Too many people in Malaysia still wrongly believe that abortion is illegal. The law allows registered medical practitioners to provide termination of pregnancy under specific legal and clinical conditions.
Misinformation prevents women and girls from seeking timely medical advice, discourages healthcare providers from offering lawful care, and pushes people facing unintended pregnancies towards risky, unsafe, clandestine and unregulated options.
It also intimidates healthcare providers and undermines their clinical judgement from doing what the law actually permits.
Under Section 312 of the Penal Code, termination of pregnancy may be lawfully performed by a registered medical practitioner when, in good faith, the doctor is of the opinion that continuing the pregnancy would involve risk to the life of the pregnant woman, or injury to her mental or physical health, greater than if the pregnancy were terminated.
This legal position must be clearly understood by the public, healthcare professionals, regulators, hospitals, private clinics and law enforcement agencies.
Terminating a pregnancy in Malaysia is legal and highly regulated. Even the medications needed for medical abortion, mifepristone and misoprostol, are unavailable legally in this country.
Unplanned pregnancies high
Unintended pregnancy is a major and serious public health issue in Malaysia.
Data from the National Population and Family Development Board, an agency under the Women, Family and Community Development Ministry, is available.
It reported that the unmet need for family planning was about 26.7 percent in 2022, one of the highest rates among Asean countries.
Contraceptive prevalence among women of reproductive age remained low at 42.8 percent, and modern contraceptive use was only 34.5 percent.
These are worrying when 33 percent of Malaysian women experience an unplanned pregnancy in their lifetime.

These numbers show that many women and girls are not getting the information, services and contraceptive options they need to plan pregnancies safely and with dignity.
When one in three pregnancies is unplanned, the answer cannot be stigma, silence, judgement, or punishment.
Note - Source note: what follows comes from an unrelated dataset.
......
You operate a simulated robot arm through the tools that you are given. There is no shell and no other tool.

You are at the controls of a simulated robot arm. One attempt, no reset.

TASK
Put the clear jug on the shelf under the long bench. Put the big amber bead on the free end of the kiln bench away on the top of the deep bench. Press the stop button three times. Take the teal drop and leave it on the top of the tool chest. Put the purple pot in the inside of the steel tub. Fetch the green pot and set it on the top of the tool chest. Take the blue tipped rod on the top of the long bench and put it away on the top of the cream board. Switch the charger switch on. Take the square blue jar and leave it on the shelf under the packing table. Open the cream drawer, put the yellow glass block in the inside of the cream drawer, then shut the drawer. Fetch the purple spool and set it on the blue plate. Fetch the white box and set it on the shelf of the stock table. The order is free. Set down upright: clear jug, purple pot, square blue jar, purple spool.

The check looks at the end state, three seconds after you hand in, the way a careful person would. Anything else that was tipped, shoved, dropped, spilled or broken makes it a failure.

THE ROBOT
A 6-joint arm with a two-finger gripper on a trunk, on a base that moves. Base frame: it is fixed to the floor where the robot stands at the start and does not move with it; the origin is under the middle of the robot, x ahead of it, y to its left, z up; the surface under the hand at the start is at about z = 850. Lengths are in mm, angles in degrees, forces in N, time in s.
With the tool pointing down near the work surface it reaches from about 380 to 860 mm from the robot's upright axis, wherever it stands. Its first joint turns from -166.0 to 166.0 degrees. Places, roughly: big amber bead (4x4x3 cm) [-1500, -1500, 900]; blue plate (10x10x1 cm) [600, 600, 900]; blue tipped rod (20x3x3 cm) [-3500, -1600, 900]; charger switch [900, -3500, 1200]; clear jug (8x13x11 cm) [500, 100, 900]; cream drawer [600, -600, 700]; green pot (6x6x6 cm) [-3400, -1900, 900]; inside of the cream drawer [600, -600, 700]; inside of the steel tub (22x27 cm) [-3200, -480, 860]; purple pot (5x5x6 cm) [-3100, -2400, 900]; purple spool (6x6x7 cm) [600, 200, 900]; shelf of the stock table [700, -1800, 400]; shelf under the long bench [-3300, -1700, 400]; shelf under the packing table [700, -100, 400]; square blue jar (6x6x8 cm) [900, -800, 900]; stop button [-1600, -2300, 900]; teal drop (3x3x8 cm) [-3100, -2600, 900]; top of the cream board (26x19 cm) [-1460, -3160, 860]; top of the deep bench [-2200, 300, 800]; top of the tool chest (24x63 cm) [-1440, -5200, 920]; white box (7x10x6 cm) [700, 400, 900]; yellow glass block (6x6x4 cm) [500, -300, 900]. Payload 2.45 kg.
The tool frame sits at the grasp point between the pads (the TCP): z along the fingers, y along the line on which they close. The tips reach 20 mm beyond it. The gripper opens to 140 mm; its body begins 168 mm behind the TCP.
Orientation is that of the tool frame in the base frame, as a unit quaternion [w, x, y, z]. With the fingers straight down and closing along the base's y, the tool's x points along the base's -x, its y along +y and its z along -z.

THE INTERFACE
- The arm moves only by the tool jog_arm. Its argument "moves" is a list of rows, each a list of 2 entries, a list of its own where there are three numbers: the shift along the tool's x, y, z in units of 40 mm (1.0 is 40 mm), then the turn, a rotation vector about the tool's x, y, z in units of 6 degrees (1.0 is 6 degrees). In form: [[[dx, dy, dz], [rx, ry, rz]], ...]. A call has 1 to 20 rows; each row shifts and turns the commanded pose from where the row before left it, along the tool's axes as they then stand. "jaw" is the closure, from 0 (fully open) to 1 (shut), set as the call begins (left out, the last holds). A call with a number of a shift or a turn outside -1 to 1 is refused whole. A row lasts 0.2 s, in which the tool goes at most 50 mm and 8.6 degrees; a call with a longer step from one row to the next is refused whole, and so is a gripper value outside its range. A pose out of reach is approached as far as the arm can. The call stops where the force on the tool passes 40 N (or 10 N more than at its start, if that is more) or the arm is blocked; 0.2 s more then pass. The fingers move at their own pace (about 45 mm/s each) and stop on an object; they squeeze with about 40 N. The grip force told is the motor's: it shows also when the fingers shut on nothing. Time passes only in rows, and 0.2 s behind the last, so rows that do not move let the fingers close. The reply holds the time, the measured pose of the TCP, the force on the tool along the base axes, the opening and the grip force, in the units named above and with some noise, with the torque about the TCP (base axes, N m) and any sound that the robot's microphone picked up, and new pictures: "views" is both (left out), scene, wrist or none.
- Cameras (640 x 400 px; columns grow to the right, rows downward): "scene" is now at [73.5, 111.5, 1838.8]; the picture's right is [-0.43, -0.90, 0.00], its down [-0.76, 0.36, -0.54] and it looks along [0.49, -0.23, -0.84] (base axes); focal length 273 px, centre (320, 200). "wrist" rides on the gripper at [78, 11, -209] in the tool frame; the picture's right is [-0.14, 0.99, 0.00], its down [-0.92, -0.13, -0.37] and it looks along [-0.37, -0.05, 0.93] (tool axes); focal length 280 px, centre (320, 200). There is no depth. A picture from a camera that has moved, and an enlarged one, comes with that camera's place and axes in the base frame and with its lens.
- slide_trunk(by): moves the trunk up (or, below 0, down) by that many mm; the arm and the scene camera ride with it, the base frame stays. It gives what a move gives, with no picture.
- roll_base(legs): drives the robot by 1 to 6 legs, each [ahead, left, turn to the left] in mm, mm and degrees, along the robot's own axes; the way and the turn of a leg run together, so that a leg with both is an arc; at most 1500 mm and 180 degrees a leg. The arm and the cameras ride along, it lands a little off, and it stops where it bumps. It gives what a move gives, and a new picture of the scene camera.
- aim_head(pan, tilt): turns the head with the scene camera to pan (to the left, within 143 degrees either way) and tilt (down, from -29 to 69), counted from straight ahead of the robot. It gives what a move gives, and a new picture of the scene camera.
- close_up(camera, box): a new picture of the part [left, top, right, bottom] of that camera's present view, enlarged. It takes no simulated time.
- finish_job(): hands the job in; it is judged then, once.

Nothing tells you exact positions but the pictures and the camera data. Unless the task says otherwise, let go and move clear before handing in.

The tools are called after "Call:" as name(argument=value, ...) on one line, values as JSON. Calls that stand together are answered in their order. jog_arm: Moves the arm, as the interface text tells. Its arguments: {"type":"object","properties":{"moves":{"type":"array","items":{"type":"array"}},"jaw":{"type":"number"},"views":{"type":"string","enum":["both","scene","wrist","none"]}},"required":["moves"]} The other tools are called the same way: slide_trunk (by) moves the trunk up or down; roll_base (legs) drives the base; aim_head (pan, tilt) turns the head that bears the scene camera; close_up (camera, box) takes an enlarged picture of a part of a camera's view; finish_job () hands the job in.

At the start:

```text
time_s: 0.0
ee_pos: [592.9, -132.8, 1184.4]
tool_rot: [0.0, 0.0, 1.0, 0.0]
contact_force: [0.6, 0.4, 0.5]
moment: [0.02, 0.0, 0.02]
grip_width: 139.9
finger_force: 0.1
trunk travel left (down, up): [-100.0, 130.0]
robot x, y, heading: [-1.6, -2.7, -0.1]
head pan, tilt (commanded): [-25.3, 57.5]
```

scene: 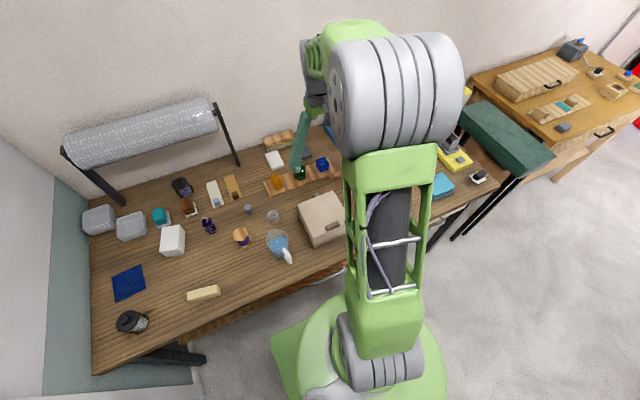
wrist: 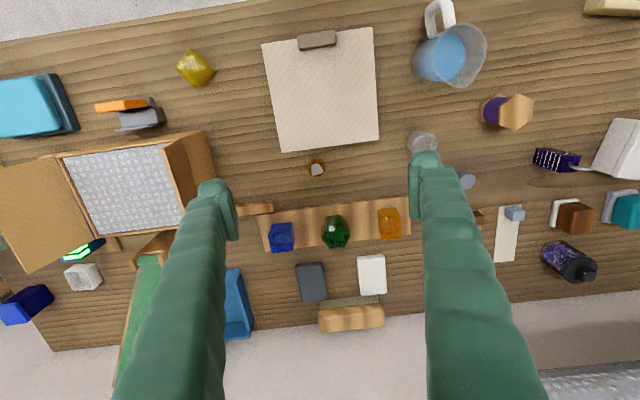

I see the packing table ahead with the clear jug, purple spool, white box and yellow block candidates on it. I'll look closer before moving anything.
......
The answer must be better access to contraception, accurate and comprehensive age-appropriate sex education, confidential counselling, reproductive health services, affordable family planning, and safe, legal, non-judgmental medical care when women and girls seek help.
Safe measures, support available
The World Health Organisation recognises abortion as a common health intervention and states that it is very safe when carried out using recommended methods, appropriate to pregnancy duration, and by someone with the necessary skills.
WHO also lists mifepristone and misoprostol on the Essential Medicines List. Medical abortions are considered safe and effective.
WHO also warns that barriers to safe, timely, affordable and respectful abortion care can push women and girls towards unsafe abortion. This could result in serious injury, disability, and premature death.
Healthcare providers must not turn away women by claiming that abortion is illegal in all circumstances.
They have a duty of care to provide accurate information, assess patients properly, respect confidentiality, offer appropriate referrals, and ensure that women receive post-abortion care without judgment or threat of punishment.

Women and girls facing unintended pregnancies are often already dealing with fear, intimidation, financial insecurity, coercion, abandonment, intimate partner violence, sexual violence, family pressure, health risks or mental distress.
Criminalising, shaming or intimidating them does not prevent abortion. It only delays care, increases risk, causes desperation, and deepens harm.
We need more compassion when dealing with these issues. Malaysia must move away from treating unintended pregnancy and abortion as moral failures or criminal problems. They are health, rights and social protection issues. - Mkini
AZRUL MOHD KHALIB is CEO of the Galen Centre for Health and Social Policy.
The views expressed here are those of the author/contributor and do not necessarily represent the views of MMKtT.